EXTRACT:
= = = = = = =

La fonction essentielle d'un espiogiciel est, sous couvert ou non d'un autre service, de transmettre ces données à son créateur, la plupart du temps à des fins de ciblage publicitaire et commerciale. Les espiogiciels sont fréquemment associés à des logiciels proposés en téléchargement gratuit sur l'internet, comme par exemple les logiciels d'échanges de fichiers peer-to-peer, mais également dans des produits phares de grands éditeurs.

Les pops-ups sont-ils des "courriers électroniques" soumis au régime de l'opt-in ?
En droit, les pop-ups constituent des messages à caractère commercial ou publicitaire. Une question demeure toutefois controversée : sont-ils assimilables à des courriers électroniques, et par conséquent soumis au futur régime de l'opt-in, qui requiert le consentement préalable de l'internaute ?

En effet, pour rappel, le projet de loi pour la confiance pour l'économie numérique, que le Sénat vient d'adopter en seconde lecture, transpose notamment certaines dispositions de la directive européenne "vie privée dans les communications électroniques", qui interdit l'utilisation du courrier électronique à des fins de prospection directe sans consentement préalable des destinataires des messages.

Or, la notion de "courrier électronique" est définie de manière très large par la directive : "tout message sous forme de texte, de voix, de son ou d'image envoyé par un réseau public de communications qui peut être stocké dans le réseau ou dans l'équipement terminal du destinataire jusqu'à ce que ce dernier le récupère". Conséquence : il est parfois affirmé que les pop-ups sont assimilables à des "messages" stockés temporairement dans l'équipement terminal de l'internaute (la mémoire RAM de l'ordinateur).

La jurisprudence allemande a déjà eu l'occasion de se rallier à cette thèse, en considérant que les pop-ups violaient la "sphère privée" des internautes (Landgerecht Düsseldorf, 26 mars 2003). La Commission européenne est toutefois d'un avis contraire.

= = = = = = =

WRITTEN PROBLEM A: Exactly the lines from the line with "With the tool" to the line with "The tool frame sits" should be extracted, both included, with no other lines. Set them out as a list numbered 1., 2., 3. and so on, without blank lines.

DATA:
= = = = = = =

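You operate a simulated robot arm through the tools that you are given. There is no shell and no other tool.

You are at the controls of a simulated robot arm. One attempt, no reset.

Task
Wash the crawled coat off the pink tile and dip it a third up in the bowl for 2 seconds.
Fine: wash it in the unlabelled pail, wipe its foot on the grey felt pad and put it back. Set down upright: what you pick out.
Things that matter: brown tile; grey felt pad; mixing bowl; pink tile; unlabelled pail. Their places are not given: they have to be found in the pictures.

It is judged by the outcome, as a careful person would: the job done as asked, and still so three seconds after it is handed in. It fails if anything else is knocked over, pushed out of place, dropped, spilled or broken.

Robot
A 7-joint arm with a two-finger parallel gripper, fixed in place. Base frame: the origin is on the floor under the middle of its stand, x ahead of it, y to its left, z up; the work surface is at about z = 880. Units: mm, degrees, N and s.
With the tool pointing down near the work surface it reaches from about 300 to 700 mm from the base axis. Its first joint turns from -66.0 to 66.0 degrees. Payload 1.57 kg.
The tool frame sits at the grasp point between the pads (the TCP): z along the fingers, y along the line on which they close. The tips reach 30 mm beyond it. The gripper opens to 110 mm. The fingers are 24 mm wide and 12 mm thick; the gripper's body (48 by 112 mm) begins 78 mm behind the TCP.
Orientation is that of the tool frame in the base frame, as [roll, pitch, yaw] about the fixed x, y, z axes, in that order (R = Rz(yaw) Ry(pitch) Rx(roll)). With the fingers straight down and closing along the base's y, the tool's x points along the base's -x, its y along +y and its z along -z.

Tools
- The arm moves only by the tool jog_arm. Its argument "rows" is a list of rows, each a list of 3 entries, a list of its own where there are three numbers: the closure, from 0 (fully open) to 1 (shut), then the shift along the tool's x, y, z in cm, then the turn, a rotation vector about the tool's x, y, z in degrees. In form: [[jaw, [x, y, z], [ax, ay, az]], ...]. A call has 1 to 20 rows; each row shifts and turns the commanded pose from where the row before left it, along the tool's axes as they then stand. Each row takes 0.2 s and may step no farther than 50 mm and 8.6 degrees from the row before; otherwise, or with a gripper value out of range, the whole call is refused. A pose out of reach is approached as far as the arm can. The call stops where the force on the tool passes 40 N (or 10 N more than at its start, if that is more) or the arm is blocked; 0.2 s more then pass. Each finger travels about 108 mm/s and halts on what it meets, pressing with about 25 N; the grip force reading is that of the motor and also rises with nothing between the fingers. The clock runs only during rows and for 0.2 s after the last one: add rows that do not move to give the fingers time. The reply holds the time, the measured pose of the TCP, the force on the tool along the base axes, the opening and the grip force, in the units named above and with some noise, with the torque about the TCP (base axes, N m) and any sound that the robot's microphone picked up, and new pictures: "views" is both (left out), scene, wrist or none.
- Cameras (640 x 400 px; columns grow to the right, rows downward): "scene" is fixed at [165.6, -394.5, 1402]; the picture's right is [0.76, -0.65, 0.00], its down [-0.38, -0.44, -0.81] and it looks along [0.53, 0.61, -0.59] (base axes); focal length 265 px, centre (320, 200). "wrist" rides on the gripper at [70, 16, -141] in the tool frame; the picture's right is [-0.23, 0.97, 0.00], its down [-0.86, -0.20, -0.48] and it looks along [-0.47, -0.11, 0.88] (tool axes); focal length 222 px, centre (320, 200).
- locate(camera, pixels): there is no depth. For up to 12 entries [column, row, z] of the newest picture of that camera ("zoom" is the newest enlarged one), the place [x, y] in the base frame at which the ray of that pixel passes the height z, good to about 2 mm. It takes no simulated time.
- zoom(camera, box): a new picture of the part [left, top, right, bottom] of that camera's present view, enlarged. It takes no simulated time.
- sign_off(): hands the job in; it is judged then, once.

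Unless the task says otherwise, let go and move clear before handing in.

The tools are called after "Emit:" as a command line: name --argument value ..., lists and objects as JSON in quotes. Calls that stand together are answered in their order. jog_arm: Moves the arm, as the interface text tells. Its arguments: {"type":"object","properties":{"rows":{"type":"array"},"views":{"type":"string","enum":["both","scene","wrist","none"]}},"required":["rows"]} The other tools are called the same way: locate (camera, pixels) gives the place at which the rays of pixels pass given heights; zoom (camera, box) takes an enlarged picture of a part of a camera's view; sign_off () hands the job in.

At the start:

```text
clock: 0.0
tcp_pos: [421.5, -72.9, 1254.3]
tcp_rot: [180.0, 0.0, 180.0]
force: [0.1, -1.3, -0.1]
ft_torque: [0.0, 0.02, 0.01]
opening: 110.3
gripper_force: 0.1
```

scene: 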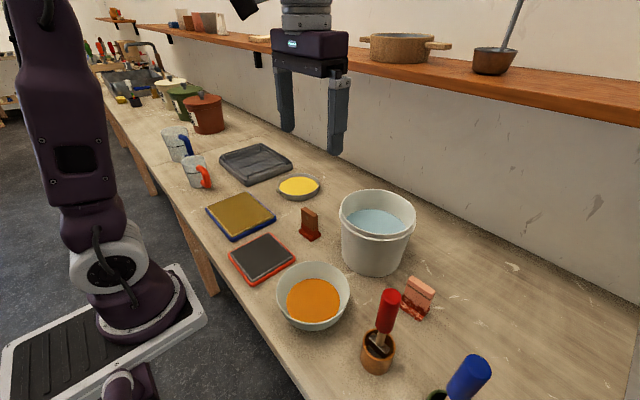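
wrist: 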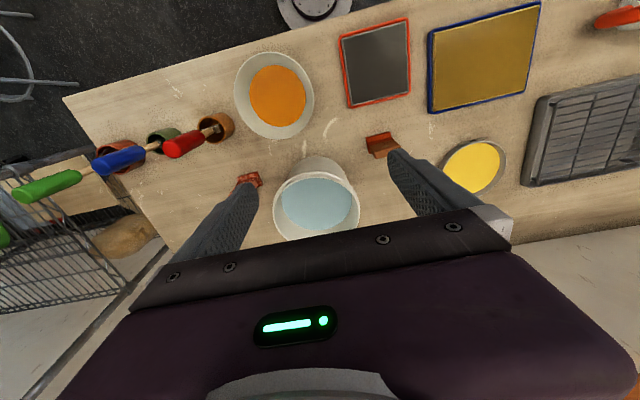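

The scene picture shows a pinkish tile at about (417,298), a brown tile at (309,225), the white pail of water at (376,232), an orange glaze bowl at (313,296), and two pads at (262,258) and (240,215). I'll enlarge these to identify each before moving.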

= = = = = = =

WRITTEN PROBLEM B: Quote the extract word for word, starting at "La fonction essentielle" and ending with "régime de l'opt-in ?".

CORRECT OUTPUT A:
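1. With the tool pointing down near the work surface it reaches from about 300 to 700 mm from the base axis. Its first joint turns from -66.0 to 66.0 degrees. Payload 1.57 kg.
2. The tool frame sits at the grasp point between the pads (the TCP): z along the fingers, y along the line on which they close. The tips reach 30 mm beyond it. The gripper opens to 110 mm. The fingers are 24 mm wide and 12 mm thick; the gripper's body (48 by 112 mm) begins 78 mm behind the TCP.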

CORRECT OUTPUT B:
La fonction essentielle d'un espiogiciel est, sous couvert ou non d'un autre service, de transmettre ces données à son créateur, la plupart du temps à des fins de ciblage publicitaire et commerciale. Les espiogiciels sont fréquemment associés à des logiciels proposés en téléchargement gratuit sur l'internet, comme par exemple les logiciels d'échanges de fichiers peer-to-peer, mais également dans des produits phares de grands éditeurs.

Les pops-ups sont-ils des "courriers électroniques" soumis au régime de l'opt-in ?